Trouble

I admit I’ve been having difficulty of late. I get these bouts of discouragement and depression. It’s not as bad as it sounds, but it’s been making it hard for me to work today. You may recall that this past year in school was a little rough for me. That’s fine, the only problem is that it still stresses me out, even though I’m home now. I don’t know what to do about it, I don’t even know why I’m still being bothered by it. I’ve approached these problems in my mind so many times, I’ve worked them out through writing, I’ve done it again and again, so I can’t figure out why I haven’t moved past all of it yet. Is this normal?

When I get into these moods, it’s hard to get anything done. It’s kind of disabling. I know I want to do artwork, but getting started on it has been a challenge. This is incredibly frustrating to me, a firm believer in the power of positive thinking and optimism to get work done. I’ve always thought myself a person who could handle stress, one who could get past it and get work done despite setbacks. I think I could handle this too, if only I knew what the problem was– why I’m still letting myself get bothered by things that are over and done. I can’t imagine what I’m doing wrong.
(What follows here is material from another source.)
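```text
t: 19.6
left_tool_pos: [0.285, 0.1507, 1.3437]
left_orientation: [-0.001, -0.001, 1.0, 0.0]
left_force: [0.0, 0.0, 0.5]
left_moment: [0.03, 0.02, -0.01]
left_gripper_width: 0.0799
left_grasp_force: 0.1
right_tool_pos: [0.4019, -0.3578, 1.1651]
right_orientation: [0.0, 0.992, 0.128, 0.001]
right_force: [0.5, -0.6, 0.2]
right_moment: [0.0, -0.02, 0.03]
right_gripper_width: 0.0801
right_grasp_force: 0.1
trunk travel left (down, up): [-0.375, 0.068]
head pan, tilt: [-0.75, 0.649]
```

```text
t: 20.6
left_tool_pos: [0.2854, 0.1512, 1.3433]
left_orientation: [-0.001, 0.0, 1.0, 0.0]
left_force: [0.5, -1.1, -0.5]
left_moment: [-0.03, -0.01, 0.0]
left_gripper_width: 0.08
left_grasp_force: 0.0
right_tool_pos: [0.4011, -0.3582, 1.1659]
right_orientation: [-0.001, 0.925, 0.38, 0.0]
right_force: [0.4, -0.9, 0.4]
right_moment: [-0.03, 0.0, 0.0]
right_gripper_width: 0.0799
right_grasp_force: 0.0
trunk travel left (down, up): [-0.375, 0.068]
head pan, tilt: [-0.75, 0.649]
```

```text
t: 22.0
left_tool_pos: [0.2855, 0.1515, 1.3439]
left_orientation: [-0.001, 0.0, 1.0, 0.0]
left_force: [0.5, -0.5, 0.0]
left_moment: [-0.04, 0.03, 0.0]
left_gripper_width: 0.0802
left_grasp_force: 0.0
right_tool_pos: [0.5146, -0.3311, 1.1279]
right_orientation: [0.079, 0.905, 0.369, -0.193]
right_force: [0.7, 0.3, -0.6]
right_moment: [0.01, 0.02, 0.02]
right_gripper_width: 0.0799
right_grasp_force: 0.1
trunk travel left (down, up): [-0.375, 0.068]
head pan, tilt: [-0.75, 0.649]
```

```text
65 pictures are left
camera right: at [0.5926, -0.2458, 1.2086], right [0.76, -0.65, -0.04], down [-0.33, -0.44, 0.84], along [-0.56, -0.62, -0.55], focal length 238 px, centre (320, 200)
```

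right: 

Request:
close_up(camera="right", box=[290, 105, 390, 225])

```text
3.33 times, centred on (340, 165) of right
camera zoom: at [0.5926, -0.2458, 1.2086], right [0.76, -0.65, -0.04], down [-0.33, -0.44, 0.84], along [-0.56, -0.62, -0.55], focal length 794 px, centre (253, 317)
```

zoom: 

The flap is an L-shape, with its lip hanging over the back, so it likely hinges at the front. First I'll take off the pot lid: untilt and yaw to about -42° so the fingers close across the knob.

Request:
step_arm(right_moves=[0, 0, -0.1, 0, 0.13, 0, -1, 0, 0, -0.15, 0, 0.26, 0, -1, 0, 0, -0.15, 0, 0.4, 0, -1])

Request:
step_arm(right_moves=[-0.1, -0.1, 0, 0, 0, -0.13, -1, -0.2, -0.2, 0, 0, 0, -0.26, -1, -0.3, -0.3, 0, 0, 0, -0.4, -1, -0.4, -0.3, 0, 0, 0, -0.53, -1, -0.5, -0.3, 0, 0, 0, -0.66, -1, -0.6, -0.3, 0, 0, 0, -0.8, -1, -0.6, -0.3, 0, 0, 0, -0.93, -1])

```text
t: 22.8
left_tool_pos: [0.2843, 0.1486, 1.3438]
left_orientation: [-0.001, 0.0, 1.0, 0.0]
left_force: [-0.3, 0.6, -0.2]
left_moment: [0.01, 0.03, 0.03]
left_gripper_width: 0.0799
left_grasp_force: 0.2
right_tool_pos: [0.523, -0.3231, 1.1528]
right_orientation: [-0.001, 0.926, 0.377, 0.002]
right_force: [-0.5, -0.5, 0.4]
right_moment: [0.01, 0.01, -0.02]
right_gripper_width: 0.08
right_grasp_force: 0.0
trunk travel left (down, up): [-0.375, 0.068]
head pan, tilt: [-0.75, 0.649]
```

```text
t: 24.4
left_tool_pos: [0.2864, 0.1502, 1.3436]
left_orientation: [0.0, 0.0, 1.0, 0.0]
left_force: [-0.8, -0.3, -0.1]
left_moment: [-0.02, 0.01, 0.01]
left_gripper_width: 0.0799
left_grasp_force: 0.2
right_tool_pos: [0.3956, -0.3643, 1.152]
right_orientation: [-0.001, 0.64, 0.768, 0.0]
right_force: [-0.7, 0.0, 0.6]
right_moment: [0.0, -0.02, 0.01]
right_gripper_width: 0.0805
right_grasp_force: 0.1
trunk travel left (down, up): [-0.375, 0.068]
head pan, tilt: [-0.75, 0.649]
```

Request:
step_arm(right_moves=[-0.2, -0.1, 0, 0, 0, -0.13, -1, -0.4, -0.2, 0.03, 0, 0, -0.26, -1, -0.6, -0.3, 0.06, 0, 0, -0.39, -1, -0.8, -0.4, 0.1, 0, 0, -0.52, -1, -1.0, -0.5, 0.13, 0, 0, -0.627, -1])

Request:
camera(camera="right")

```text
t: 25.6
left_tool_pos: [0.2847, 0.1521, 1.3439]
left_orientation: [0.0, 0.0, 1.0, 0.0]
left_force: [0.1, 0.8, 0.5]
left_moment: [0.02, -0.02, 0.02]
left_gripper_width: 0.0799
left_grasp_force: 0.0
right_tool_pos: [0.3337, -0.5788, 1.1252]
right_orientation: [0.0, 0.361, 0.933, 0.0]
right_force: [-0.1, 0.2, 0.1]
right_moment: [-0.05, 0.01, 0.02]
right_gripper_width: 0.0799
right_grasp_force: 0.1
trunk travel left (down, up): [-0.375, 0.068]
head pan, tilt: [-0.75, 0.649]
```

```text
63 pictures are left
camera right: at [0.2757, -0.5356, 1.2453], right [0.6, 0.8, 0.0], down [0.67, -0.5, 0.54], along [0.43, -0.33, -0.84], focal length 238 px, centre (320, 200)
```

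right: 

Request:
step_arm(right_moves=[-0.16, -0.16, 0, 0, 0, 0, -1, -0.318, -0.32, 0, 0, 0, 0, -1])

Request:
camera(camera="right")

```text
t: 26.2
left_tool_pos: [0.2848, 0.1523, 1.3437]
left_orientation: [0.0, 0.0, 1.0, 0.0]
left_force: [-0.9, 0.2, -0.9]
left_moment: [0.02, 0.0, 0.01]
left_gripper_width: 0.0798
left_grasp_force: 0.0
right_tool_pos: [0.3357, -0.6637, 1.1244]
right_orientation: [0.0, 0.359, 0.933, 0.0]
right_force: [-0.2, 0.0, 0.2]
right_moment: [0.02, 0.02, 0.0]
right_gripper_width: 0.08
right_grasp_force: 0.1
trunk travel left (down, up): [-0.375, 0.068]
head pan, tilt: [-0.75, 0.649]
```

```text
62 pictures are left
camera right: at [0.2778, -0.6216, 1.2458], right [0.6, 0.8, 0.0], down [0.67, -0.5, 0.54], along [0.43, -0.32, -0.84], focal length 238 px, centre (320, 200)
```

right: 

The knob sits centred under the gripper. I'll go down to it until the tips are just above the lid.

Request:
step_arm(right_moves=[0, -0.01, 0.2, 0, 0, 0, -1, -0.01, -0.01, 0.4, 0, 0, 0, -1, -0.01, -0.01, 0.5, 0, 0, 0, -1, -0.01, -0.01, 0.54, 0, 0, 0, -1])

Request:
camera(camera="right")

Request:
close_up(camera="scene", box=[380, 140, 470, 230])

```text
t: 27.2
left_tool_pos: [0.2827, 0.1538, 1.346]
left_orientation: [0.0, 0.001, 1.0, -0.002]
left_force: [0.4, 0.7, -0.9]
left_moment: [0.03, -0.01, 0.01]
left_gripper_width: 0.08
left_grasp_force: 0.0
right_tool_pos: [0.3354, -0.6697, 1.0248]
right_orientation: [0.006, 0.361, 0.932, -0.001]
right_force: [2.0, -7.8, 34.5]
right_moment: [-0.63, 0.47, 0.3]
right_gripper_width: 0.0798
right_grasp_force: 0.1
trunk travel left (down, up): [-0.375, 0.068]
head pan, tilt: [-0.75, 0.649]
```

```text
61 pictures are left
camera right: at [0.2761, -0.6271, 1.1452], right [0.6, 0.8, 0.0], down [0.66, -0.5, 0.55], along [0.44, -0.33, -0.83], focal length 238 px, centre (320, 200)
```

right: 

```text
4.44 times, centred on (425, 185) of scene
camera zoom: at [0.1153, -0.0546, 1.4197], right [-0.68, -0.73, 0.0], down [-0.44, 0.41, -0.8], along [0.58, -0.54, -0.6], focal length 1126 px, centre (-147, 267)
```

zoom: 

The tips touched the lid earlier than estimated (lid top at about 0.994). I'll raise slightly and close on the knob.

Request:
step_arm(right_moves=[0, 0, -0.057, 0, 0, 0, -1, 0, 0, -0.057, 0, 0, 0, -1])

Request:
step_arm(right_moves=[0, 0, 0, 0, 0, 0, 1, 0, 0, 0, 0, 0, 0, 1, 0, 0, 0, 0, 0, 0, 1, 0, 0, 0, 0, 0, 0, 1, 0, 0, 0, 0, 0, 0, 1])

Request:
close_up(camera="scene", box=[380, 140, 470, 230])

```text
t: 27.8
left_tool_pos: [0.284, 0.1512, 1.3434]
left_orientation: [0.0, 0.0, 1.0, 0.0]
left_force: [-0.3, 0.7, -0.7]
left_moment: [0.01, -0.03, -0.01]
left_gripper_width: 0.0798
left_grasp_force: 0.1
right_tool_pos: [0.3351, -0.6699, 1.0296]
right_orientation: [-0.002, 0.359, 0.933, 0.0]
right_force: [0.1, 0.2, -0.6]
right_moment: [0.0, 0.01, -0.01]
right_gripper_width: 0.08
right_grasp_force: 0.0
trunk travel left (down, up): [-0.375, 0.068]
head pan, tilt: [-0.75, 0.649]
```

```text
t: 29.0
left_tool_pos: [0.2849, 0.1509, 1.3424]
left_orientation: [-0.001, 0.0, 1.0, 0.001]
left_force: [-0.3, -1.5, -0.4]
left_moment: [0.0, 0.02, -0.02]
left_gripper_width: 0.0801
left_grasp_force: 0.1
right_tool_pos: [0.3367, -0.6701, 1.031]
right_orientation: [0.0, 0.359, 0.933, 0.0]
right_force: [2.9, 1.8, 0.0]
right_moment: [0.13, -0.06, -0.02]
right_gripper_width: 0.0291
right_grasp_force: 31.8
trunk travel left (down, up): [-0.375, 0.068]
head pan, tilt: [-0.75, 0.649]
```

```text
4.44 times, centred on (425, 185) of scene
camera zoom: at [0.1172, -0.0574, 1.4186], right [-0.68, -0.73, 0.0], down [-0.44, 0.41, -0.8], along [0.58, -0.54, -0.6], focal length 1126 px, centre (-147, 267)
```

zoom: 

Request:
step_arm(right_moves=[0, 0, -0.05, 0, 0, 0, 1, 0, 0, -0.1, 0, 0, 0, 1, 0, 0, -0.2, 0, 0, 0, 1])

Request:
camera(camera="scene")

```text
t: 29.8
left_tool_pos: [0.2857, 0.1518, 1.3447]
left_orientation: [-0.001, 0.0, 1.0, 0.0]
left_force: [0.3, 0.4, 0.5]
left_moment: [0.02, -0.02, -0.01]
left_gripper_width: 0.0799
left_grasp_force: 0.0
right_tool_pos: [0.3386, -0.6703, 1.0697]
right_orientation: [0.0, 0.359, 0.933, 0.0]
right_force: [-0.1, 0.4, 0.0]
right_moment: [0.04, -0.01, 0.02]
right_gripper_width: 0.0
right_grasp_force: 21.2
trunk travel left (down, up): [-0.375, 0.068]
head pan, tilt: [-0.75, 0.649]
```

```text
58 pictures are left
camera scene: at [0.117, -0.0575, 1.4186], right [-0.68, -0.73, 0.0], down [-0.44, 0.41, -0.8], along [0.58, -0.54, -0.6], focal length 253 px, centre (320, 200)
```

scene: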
But maybe I’ll take some time to talk about my next image. I’m doing a Wisp picture. Wisp is… I guess you could call her a wind elemental. I really love the wind, so I created an entity who embodied that. She’s great to do artwork for, because the way I tend to depict her includes a lot of color blending, which I consider to be one of my strengths as far as technique goes. In the past I’ve often depicted her as a gentle breeze. This time, she’s more of a torrent. Well actually, just a little stormy wind. I have a hard time drawing anyone with enough ire in their face to really justify being a torrent. It’s pleasant to work on, because it uses a lot of my favorite color, blue. I think the color palette is beautiful. I just hope it still looks good by the time all is finished.

I started on the concept art after I finished The Pool of Sight (which I discussed two posts ago). It was after that image that I felt some of that discouragement, because it wasn’t as wonderful as I had wanted it to be. But I wanted to keep going, I couldn’t stop. I decided to draw Wisp because she’s reliable. It’s hard to go wrong with Wisp. I wanted her to bring in a new wave of beautiful artwork, artwork that I could be really happy with. It’s just been a bumpy start, because of the discouragement, but I suspect I’ll be alright and able to work tomorrow. I still believe there could be a bit of magic this October. It’s not over yet.